Netherlands: Government Scapegoats Asylum Seekers

THE DUTCH parliament’s lower house voted on 17 February to
expel up to 26,000 "failed asylum seekers" over the next three years.
This cruel and inhumane policy has shocked and angered Dutch working people and
also many people across Europe.

Offensief, CWI Netherlands

The bill marks the most draconian asylum policy in Europe.
Many EU countries have strengthened anti-immigrant policies, including
introducing barriers to people seeking work from the ten eastern European
states due to join the EU in a few weeks. But the proposals of Jan Pieter
Balkenende’s right wing coalition government are the first to mean the forcible
ejection of refugees.

The bill to expel thousands of refugees, which has to be
passed by the upper house of Parliament, refers to asylum seekers who came to
the Netherlands before April 2001. Many of these fled the war torn areas of the
world, like the Balkans, Iraq, Afghanistan, Somalia and Chechnya.

To send families back to these countries means deporting
them to poverty, joblessness, and conflict. Most of these states are without a
"functioning government" and are blighted by violence.

Human Rights Watch said the measures are a
"deportation law violating international standards".

Anti-immigrant feelings are whipped up by the right wing
parties in the Netherlands. Yet, in 2001, only 219 asylum seekers were granted
permanent residence in the Netherlands: the lowest figure in all European
states

The right play on the fears and grievances of Dutch working
people, who face worsening living conditions. The economy is nearly at a
standstill, unemployment is growing, and there is an acute housing shortage in
one of the most densely populated countries in Europe.

Despite the scapegoating of immigrants by the politicians
and media, large sections of the population oppose the legislation.

As the bitter fruit of the new bill becomes clear –
increased ethnic tensions, inhumane treatment of families – and the fact that
it will not be a solution to the Netherlands’ economic woes, many more Dutch
workers will oppose the government’s policies.

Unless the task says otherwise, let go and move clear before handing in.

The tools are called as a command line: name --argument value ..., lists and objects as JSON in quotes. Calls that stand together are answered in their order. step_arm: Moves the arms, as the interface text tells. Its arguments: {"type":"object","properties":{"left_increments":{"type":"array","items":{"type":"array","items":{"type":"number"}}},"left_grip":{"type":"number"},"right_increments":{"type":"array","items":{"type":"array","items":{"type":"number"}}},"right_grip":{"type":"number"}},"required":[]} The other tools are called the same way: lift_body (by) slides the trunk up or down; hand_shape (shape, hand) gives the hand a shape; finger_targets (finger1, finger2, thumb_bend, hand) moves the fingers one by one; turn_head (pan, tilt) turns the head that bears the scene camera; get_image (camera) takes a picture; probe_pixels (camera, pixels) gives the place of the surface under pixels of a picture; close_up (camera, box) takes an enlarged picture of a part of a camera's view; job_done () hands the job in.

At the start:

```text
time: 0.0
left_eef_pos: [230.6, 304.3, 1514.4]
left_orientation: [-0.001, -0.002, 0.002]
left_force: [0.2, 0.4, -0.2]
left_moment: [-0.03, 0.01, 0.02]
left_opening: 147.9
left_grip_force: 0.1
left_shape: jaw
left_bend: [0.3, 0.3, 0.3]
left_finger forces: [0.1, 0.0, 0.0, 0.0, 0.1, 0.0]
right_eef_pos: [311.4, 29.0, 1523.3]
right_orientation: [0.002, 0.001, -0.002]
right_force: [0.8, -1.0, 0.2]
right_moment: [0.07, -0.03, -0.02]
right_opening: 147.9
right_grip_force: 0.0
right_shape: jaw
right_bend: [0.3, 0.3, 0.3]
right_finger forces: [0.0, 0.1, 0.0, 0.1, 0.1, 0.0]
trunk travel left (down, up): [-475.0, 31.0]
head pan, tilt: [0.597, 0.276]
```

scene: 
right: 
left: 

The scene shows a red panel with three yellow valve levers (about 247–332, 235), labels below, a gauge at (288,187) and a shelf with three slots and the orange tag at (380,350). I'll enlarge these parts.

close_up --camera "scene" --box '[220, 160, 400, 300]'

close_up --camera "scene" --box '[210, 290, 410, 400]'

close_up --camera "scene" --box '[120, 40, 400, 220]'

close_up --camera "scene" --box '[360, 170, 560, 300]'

The acute social and economic problems are not the result
of an increase in the number of immigrants and refugees. It is the right-wing
coalition government which is carrying out the largest round of welfare cuts
since 1945, leading to increased poverty.

Pim Fortuyn policies

THE BILL on refugees is a crude attempt by the unpopular
government to disguise its anti-working class policies behind anti-immigrant
populism.

Until recently the Dutch capitalists encouraged
immigration, so as to fill the worst jobs when the economy grew and to push
down wages. Now that the economy is slowing down, the ruling class wants to lay
the blame on foreign workers. The government hopes this will divide the working
class and weaken its efforts to resist cutbacks.

Ever since the rise of the racist, populist Pim Fortuyn
List, which leapt to second place in the 2002 elections, the main parties have
adopted many of the anti-immigrant and anti-Muslim policies and rhetoric of the
ultra-right.

Smaller parties, such as the Dutch Socialist Party (in
which Offensief, the Dutch section of the CWI, participates), Green Left, and
human rights groups, have attacked the bill.

Offensief opposes the bill and all racist immigration
policies. Local protest actions are developing and a national demo against the
bill has been called for 10 April.

The CWI in the Netherlands calls for a mass campaign,
uniting immigrants and workers, to oppose the government’s bill and the social
cuts.

Last year saw large scale protests against the cutbacks and
also a huge movement against the US led war on Iraq, which the Dutch government
supported and assisted. This shows that working people can be brought together
to fight the right-wing policies of the government.

It is essential that a united struggle also fights for jobs
for all, for a huge increase in funding to the welfare state, and for decent
and affordable housing. The wealth exists in society to provide these aims, but
it needs to be under the ownership of the working class – in a planned,
democratically run economy, under a socialist society.